The Libinza Lake is a large sheet of shallow water that drains itself, by the Ngiri River, into the Mobangi, and retains its distinctive colour for many miles. Islands have been slowly made with great labour, and they need constant watching or they will be washed away by the annual floods. The folk drove stakes around any slight elevations shown at low water, and then dug up clay and mud from the bottom of the lake and put inside the stakes, and thus formed an island. These islands are small, but they are numerous, and are often linked together by bridges. There are some large islands, but most of them are small. The lake was thickly populated in the nineties with expert fishermen and saucepan-makers; and they often came out in parties of twenty and thirty to fish with their peculiar box-shaped nets, and to sell their fish, their saucepans, and “fire-pots” to the riverine people for cassava roots. They frequently camped on our beach, and thus we saw much of them. The Libinza folk lived chiefly on plantains, as cassava would not grow in their swampy soil, hence they always exchanged their wares for cassava; and this may have been one of the reasons why Munyata came out from the lake, to establish a centre of exchange for cassava roots.

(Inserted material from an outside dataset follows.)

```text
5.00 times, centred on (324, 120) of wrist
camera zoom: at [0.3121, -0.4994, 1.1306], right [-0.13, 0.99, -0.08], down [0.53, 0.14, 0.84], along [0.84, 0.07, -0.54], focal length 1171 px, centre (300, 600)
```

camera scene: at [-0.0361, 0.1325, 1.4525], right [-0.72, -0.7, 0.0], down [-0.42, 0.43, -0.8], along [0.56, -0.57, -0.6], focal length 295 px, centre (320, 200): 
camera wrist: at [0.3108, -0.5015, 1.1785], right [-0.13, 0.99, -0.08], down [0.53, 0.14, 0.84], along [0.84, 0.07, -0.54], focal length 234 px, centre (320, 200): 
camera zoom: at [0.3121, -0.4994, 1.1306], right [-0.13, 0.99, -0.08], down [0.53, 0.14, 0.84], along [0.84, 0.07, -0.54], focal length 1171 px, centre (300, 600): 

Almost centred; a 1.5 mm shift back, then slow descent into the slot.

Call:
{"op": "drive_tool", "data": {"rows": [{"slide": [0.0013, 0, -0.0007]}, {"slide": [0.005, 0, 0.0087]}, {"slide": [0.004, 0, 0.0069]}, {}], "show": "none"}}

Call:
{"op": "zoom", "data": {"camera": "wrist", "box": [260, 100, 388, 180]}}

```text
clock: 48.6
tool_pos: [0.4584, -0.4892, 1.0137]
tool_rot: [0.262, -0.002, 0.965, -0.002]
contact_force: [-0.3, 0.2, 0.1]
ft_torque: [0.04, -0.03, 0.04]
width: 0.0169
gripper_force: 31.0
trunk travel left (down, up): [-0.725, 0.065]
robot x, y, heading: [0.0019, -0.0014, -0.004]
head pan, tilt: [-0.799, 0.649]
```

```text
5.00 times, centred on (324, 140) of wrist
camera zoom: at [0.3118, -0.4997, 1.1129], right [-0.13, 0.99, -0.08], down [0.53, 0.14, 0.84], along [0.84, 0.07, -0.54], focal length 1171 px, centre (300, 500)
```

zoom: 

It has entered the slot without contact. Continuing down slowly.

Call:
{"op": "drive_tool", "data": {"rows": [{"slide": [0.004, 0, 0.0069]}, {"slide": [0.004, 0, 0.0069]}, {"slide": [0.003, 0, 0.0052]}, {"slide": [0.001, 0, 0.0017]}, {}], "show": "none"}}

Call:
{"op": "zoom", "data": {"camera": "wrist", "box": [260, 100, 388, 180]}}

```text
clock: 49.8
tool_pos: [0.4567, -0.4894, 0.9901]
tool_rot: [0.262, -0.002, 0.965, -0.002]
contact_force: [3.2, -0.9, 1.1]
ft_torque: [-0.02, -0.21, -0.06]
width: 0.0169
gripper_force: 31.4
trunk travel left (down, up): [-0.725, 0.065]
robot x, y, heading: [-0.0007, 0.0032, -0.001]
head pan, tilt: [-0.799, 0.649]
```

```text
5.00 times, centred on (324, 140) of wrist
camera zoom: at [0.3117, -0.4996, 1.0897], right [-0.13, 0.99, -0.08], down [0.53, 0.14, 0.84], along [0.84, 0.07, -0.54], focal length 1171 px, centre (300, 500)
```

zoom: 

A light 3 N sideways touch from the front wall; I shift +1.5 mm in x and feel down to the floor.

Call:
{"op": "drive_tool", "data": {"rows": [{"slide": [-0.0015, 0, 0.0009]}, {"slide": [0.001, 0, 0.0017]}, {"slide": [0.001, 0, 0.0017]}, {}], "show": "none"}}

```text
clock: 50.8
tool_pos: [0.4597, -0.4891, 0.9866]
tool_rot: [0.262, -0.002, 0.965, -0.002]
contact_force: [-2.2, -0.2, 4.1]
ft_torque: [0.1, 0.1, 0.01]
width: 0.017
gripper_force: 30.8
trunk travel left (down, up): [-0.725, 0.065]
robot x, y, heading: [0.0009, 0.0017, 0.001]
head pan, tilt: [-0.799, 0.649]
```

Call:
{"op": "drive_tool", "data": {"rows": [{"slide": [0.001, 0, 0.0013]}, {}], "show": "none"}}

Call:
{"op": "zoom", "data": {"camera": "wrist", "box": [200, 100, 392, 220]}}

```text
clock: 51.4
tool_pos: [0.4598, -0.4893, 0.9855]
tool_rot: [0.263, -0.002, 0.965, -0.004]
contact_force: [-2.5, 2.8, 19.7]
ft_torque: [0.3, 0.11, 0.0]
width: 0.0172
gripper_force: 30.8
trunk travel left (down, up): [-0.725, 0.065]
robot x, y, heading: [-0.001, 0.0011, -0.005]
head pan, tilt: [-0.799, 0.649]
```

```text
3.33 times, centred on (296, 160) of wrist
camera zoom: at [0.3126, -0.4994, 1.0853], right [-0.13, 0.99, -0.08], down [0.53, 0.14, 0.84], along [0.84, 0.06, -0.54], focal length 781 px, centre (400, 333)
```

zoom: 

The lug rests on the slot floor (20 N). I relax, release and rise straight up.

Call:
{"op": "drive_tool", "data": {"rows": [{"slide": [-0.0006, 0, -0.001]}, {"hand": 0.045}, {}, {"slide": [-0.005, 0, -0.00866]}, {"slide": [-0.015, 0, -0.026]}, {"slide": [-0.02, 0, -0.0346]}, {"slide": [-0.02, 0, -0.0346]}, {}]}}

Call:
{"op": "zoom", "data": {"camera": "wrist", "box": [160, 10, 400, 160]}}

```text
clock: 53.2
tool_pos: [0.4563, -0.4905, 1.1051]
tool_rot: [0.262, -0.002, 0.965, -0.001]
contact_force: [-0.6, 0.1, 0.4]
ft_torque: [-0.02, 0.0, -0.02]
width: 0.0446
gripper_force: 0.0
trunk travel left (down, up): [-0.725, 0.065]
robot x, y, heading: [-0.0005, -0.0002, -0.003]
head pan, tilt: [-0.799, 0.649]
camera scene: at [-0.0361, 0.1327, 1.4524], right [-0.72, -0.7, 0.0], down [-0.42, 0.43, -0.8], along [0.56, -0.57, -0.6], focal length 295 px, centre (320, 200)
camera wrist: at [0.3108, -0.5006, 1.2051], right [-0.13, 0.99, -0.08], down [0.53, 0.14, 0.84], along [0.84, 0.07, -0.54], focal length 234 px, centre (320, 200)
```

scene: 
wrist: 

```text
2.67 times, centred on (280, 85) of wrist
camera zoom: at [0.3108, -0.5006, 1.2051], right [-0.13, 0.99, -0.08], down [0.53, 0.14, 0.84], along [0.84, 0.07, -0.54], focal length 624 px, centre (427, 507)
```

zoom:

The tribe near the river always ridicules the tribe behind in the bush, as the Boloki laugh at the Bomuna, and the Bomuna at the Ndobo people further behind. The Boloki are proud of their name and their origin; and the neighbouring tribes acknowledge their courage and endurance, and prefer their friendship to their enmity. The following is an instance of their bravery and the long distances the Boloki men paddled on their raiding expeditions: In the beginning of 1891 there was a big fight in our vicinity, and on inquiring the cause we learned that the reason for the fight between these Boloki towns was this: A year or two before our arrival the Boloki of the Monsembe district paddled over 300 miles up-river and raided the Bopoto riverine towns, carrying off a quantity of loot and a number of captives; and the unsatisfactory division of the spoils culminated in the fight that cost some few lives.